Małgorzata Ruchniewicz begann 1989 ein Studium der Geschichte an der Universität Wrocław, das sie 1994 mit einer Arbeit über polnische Repatrianten aus Sibirien abschloss.[1] Sie war Assistentin am Historischen Institut dieser Universität und promovierte 1998 über die Repatriierung der in die Sowjetunion verschleppten Polen in den Jahren 1955 bis 1959.[2] Ihre Master- wie auch die Doktorarbeit wurden von Wojciech Wrzesiński betreut. Im Jahr 2000 wurde ihre publizierte Dissertation vom polnischen Nachrichtenmagazin Polityka als bestes historisches Buch in der Kategorie „Erstes Buch“ ausgezeichnet.

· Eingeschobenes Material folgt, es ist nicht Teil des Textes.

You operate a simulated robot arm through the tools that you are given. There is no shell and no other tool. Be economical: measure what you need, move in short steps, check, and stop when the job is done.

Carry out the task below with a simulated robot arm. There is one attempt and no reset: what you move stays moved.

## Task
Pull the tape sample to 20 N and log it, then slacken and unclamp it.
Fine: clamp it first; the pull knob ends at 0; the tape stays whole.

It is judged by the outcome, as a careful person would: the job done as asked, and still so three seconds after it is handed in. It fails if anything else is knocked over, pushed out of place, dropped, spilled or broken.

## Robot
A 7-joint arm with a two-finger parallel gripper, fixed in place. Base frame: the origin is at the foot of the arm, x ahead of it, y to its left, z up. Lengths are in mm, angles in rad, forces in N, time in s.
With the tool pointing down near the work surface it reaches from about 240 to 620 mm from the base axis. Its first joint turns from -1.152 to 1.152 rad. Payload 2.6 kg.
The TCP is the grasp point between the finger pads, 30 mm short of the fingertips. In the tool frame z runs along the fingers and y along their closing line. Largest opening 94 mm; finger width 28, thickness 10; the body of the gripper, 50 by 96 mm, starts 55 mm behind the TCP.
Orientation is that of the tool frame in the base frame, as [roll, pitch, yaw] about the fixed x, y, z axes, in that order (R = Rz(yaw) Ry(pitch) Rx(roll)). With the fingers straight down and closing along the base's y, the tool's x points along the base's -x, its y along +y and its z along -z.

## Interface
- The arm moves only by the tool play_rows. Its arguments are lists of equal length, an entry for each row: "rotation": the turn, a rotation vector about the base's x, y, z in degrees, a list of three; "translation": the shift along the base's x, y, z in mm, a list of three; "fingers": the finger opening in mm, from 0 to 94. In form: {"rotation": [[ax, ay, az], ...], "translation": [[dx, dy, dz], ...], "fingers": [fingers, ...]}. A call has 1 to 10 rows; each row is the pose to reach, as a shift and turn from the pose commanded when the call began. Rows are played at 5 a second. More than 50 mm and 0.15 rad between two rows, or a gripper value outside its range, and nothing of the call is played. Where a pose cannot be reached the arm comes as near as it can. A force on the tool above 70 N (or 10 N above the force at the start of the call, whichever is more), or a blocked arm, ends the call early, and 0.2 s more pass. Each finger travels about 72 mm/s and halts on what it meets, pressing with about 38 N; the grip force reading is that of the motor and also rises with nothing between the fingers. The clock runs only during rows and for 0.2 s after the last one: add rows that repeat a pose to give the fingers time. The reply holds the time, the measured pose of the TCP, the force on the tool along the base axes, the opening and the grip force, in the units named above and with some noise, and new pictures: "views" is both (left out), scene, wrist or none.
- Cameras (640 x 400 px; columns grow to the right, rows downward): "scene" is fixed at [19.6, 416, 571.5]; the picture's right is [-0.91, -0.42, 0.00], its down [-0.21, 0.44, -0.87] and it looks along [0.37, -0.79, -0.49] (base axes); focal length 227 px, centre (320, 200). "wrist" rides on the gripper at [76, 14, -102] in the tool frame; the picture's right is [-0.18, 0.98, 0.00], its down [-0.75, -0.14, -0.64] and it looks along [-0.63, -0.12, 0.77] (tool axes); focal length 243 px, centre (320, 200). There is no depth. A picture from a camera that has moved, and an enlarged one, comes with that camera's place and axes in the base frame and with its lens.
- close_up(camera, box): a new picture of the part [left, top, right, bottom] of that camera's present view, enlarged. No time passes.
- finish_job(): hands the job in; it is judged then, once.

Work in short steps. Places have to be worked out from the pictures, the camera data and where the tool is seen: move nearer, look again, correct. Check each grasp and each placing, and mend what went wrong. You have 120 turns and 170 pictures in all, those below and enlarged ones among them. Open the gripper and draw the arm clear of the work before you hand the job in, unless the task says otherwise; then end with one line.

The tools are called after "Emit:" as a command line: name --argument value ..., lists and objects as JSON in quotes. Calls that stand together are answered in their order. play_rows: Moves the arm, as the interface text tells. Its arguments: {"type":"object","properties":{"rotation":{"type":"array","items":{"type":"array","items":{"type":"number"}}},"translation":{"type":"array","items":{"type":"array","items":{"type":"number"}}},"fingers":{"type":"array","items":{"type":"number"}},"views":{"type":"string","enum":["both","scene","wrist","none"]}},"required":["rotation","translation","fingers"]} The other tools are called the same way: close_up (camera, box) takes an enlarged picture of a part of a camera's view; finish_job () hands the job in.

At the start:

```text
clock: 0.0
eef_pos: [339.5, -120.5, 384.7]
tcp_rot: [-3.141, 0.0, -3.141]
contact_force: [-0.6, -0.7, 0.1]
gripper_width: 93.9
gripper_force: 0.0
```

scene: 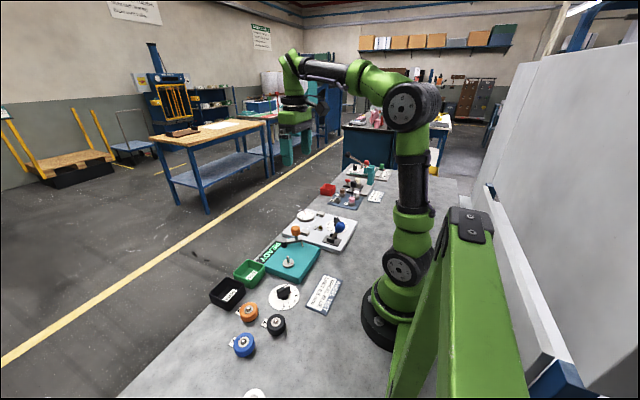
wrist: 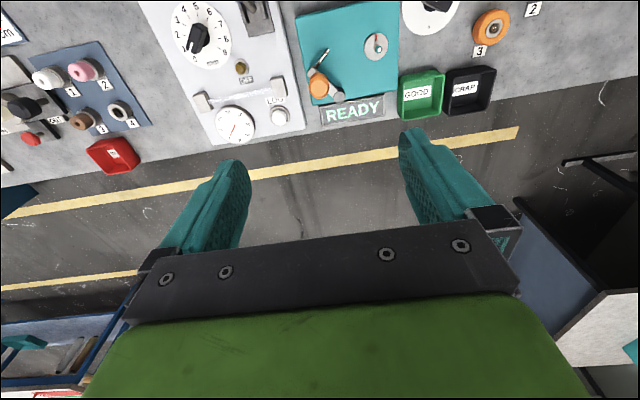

Nach der Promotion war Ruchniewicz als Senior Lecturer an der historischen Fakultät der Universität Wrocław tätig. Seit 2016 ist sie dort assoziierte Professorin.[1][3] Sie ist Mitglied der Historischen Kommission für Schlesien.[4][5]

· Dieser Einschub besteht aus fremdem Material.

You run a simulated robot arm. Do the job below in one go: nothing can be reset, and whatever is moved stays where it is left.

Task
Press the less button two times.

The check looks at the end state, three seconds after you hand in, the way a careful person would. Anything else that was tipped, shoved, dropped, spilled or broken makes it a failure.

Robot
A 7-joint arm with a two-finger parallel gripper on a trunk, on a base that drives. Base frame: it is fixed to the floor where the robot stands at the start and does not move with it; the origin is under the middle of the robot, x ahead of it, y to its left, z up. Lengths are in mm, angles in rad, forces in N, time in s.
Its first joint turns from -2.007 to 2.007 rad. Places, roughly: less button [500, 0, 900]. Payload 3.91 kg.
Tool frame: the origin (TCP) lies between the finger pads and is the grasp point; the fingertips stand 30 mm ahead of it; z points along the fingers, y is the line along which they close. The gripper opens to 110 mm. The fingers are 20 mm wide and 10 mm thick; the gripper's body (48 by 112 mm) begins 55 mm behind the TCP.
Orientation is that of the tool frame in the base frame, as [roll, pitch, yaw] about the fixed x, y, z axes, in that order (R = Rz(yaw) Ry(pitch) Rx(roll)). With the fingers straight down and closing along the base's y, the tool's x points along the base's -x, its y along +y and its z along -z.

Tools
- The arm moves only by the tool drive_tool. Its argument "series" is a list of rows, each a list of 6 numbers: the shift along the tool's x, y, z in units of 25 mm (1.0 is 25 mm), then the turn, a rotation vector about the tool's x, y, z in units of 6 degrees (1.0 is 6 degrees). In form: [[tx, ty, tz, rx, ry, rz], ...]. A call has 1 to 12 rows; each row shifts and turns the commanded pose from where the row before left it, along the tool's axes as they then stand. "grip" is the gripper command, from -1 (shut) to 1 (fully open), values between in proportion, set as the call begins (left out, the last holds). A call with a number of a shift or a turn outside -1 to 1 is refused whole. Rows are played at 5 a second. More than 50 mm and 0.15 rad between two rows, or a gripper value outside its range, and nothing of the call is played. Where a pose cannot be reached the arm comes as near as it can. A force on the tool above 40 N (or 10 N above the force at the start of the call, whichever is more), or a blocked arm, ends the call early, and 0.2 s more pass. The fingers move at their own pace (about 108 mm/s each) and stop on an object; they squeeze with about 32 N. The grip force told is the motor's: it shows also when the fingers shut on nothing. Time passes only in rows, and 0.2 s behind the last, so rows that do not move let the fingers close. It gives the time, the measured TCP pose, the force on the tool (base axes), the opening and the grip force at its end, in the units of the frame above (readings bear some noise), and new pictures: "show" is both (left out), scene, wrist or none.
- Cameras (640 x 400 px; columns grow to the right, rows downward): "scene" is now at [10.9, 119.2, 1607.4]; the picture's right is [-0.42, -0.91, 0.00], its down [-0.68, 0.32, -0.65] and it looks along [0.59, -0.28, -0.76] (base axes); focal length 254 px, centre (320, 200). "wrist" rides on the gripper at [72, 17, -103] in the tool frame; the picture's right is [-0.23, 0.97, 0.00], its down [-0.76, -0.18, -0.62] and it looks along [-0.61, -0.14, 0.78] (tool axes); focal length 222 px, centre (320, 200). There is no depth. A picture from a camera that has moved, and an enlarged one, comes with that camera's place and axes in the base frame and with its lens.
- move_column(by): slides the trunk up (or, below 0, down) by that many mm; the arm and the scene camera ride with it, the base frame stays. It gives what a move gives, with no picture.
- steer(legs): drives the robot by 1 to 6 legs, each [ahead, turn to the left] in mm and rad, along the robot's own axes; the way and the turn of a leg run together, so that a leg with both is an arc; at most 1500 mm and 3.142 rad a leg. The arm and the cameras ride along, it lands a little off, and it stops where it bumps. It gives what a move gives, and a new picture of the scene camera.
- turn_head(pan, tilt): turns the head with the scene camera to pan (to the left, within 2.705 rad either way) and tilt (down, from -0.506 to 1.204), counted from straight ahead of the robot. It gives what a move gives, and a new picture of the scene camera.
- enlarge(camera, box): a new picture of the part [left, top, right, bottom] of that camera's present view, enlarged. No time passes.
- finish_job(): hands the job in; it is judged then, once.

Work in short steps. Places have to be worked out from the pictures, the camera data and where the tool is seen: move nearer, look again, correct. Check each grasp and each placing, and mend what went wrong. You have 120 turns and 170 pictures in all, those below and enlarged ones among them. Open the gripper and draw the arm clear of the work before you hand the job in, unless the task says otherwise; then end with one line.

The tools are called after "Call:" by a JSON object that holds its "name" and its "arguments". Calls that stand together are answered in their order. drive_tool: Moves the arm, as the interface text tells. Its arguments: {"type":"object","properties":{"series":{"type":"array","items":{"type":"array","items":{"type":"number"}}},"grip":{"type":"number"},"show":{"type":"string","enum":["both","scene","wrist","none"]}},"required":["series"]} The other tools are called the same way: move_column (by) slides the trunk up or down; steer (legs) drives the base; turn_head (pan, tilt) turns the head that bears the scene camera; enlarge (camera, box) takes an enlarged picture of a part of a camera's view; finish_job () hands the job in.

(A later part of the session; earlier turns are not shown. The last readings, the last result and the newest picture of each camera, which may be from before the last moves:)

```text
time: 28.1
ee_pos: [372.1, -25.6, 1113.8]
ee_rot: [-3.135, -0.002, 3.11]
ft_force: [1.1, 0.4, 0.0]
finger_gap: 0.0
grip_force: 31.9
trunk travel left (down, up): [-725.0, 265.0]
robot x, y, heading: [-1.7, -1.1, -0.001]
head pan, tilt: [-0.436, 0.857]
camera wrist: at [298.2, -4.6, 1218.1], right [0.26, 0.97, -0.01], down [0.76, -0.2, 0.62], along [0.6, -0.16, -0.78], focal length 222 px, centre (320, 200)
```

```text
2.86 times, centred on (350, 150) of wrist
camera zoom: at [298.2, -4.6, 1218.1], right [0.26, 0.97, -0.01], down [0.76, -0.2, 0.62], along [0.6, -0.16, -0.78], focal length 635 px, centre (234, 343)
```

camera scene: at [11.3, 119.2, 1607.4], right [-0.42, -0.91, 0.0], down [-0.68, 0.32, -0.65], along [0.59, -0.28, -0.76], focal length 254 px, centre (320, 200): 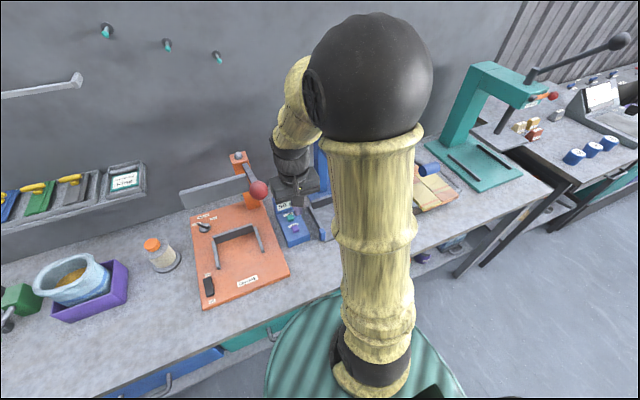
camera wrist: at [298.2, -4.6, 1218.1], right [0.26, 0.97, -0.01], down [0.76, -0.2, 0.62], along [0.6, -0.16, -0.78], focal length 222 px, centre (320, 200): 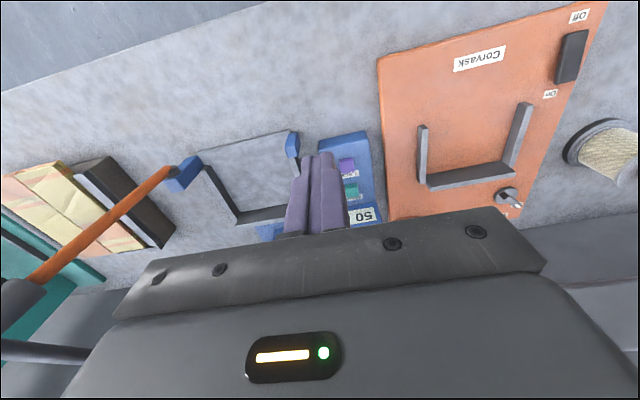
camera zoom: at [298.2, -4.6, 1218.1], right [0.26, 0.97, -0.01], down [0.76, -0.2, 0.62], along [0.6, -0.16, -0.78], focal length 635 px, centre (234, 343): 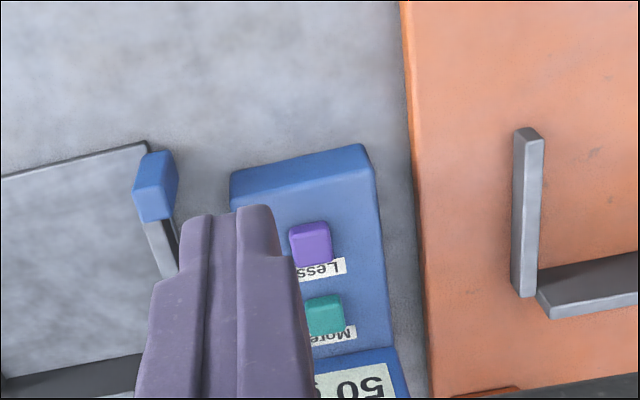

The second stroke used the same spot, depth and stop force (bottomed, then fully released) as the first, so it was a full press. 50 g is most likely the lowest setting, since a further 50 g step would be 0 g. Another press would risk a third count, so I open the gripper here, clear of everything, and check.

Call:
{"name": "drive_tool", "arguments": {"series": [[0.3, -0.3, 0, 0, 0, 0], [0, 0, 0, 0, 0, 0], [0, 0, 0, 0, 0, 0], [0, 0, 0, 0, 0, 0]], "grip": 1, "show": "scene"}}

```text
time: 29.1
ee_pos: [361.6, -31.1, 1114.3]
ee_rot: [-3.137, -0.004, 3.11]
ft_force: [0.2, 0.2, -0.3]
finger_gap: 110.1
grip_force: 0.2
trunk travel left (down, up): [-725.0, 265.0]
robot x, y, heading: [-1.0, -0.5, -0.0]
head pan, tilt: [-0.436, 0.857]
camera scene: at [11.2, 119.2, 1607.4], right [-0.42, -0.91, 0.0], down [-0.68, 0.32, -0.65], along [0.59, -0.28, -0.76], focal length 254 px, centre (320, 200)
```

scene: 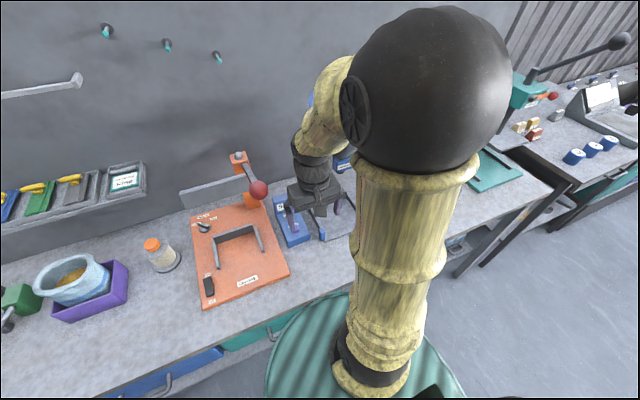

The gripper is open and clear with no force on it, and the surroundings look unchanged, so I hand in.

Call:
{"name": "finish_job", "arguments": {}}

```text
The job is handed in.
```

Ihre Forschung umfasst die Geschichte Polens im 20. Jahrhundert; insbesondere das Schicksal der Polen in den ehemaligen polnischen Ostgebieten und in der UdSSR, die Geschichte von Belarus im 20. Jahrhundert und die Geschichte Niederschlesiens sowie der Grafschaft Glatz.[6] Das Buch Geschichte des Glatzer Landes (2006) von Małgorzata Ruchniewicz und Arno Herzig in einer polnischen und einer deutschen Ausgabe gilt als das „erste gemeinschaftlich deutsch-polnisch erarbeitete Werk zur Geschichte dieser Region“.[7]
Die aus dem Polnischen übersetzte Monografie Das Ende der Bauernwelt. Die Sowjetisierung des westweißrussischen Dorfes 1944–1953 beruht auf ihrer Habilschrift.[8] Es ist eine Studie über die Kollektivierung belarussischer Dörfer und deren Auswirkungen auf die Lebensverhältnisse der Bewohner.[9] Ruchniewicz zeichnet „die fundamentalen Umwälzungsprozesse nach, die nach dem Rückzug deutscher Truppen 1944 die sozioökonomischen Verhältnisse in den Dörfern der hinzugewonnenen Gebiete ein weiteres Mal innerhalb kürzester Zeit auf den Kopf stellten“. Neben der „sehr profunden“ polnischen ist auch die belarussische und die deutschsprachige Literatur in die Arbeit eingeflossen. Die „verdienstvolle Publikation“ mache „am Beispiel der Kollektivierung im sowjetischen Randgebiet auf eindringliche Weise deutlich, welche verhängnisvollen Dynamiken Handlungen erzeugen, die – auf dem Papier – planvoll anmuten, in der Praxis jedoch eine ganze Gesellschaft gewaltsam umgekrempelt haben“, so das Review in Sehepunkte.[10] Der Rezensent der Frankfurter Hefte kritisierte, dass die Lebenswelt, deren Ende die Autorin anhand zahlreicher Statistiken beschreibt, abstrakt bleibe. „Um solche Lebenswelten wirklich zu erfassen, genügen keine Zahlen und kein Inventarverzeichnis. Vielmehr bedarf es der individuellen Perspektive(n)“.[11]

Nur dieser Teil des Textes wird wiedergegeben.